Reproduce the material word for word; the images stay out.

Dataset content:
**********
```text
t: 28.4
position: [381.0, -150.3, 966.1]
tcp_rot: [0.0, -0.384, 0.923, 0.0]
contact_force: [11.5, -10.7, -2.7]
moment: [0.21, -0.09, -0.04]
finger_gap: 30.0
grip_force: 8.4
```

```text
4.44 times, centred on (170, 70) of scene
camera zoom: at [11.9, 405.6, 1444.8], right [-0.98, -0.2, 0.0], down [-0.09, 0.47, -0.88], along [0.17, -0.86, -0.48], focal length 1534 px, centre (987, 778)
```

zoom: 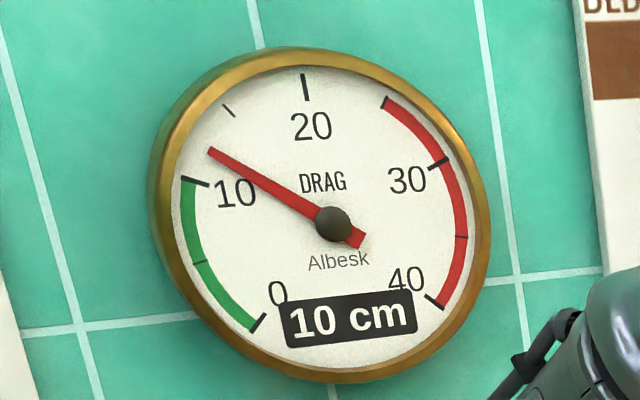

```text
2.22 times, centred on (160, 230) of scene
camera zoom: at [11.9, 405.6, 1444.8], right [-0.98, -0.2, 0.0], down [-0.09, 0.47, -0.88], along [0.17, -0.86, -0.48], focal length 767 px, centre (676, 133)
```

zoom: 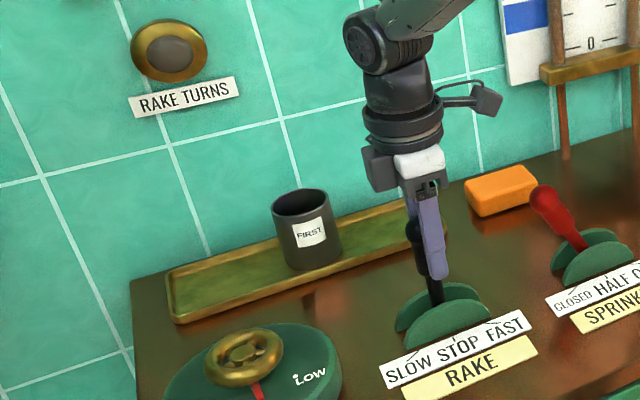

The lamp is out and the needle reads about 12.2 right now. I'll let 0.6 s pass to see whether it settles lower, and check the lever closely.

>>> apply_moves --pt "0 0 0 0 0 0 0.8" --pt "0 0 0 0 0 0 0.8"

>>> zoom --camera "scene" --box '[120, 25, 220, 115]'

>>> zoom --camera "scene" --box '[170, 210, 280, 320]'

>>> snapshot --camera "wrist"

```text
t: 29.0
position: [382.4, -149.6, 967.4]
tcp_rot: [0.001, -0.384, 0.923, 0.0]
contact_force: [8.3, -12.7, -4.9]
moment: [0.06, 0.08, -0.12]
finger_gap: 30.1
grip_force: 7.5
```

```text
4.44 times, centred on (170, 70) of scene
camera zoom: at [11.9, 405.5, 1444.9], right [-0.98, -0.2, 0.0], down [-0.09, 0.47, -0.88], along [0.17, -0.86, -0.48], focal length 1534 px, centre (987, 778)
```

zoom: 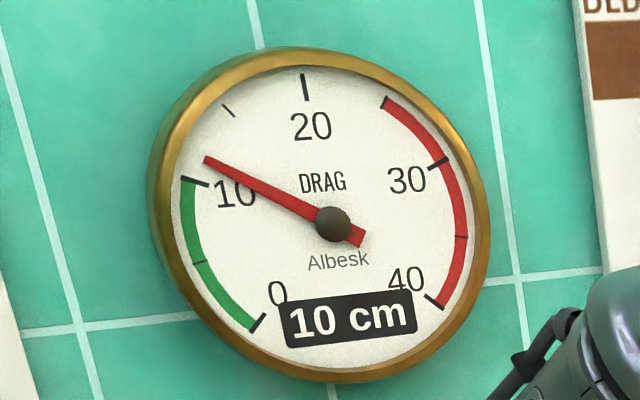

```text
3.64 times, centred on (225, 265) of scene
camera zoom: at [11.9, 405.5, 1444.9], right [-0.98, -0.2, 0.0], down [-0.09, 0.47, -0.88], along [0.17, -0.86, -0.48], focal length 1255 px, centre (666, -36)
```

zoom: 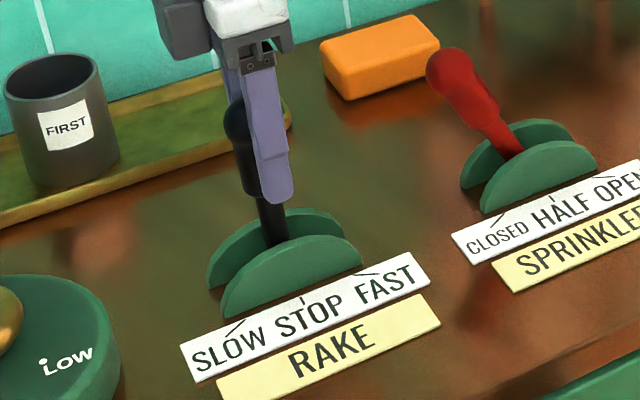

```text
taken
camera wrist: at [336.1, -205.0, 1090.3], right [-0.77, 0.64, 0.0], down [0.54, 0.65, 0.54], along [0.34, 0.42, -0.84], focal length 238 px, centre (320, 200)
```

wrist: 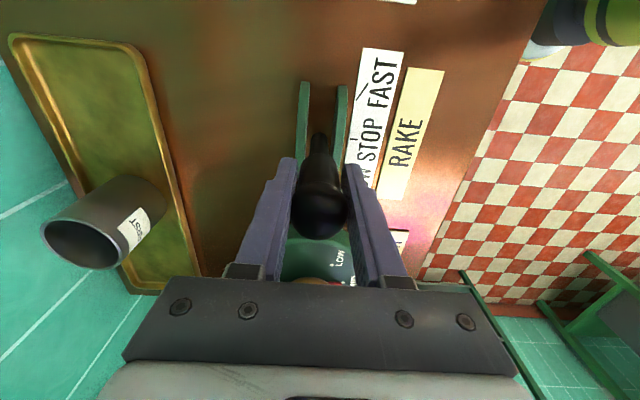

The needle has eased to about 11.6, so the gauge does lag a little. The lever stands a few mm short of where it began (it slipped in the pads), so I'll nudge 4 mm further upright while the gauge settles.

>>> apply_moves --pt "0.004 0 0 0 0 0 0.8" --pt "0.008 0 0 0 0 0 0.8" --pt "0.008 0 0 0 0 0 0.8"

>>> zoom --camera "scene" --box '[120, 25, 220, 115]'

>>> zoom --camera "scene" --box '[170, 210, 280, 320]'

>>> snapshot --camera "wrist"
**********
Output:
```text
t: 28.4
position: [381.0, -150.3, 966.1]
tcp_rot: [0.0, -0.384, 0.923, 0.0]
contact_force: [11.5, -10.7, -2.7]
moment: [0.21, -0.09, -0.04]
finger_gap: 30.0
grip_force: 8.4
```

```text
4.44 times, centred on (170, 70) of scene
camera zoom: at [11.9, 405.6, 1444.8], right [-0.98, -0.2, 0.0], down [-0.09, 0.47, -0.88], along [0.17, -0.86, -0.48], focal length 1534 px, centre (987, 778)
```

zoom: 

```text
2.22 times, centred on (160, 230) of scene
camera zoom: at [11.9, 405.6, 1444.8], right [-0.98, -0.2, 0.0], down [-0.09, 0.47, -0.88], along [0.17, -0.86, -0.48], focal length 767 px, centre (676, 133)
```

zoom: 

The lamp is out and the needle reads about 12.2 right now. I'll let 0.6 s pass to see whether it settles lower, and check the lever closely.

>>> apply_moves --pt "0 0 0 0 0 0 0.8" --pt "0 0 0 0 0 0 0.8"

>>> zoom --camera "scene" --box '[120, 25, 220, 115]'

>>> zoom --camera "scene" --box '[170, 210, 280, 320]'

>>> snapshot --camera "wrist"

```text
t: 29.0
position: [382.4, -149.6, 967.4]
tcp_rot: [0.001, -0.384, 0.923, 0.0]
contact_force: [8.3, -12.7, -4.9]
moment: [0.06, 0.08, -0.12]
finger_gap: 30.1
grip_force: 7.5
```

```text
4.44 times, centred on (170, 70) of scene
camera zoom: at [11.9, 405.5, 1444.9], right [-0.98, -0.2, 0.0], down [-0.09, 0.47, -0.88], along [0.17, -0.86, -0.48], focal length 1534 px, centre (987, 778)
```

zoom: 

```text
3.64 times, centred on (225, 265) of scene
camera zoom: at [11.9, 405.5, 1444.9], right [-0.98, -0.2, 0.0], down [-0.09, 0.47, -0.88], along [0.17, -0.86, -0.48], focal length 1255 px, centre (666, -36)
```

zoom: 

```text
taken
camera wrist: at [336.1, -205.0, 1090.3], right [-0.77, 0.64, 0.0], down [0.54, 0.65, 0.54], along [0.34, 0.42, -0.84], focal length 238 px, centre (320, 200)
```

wrist: 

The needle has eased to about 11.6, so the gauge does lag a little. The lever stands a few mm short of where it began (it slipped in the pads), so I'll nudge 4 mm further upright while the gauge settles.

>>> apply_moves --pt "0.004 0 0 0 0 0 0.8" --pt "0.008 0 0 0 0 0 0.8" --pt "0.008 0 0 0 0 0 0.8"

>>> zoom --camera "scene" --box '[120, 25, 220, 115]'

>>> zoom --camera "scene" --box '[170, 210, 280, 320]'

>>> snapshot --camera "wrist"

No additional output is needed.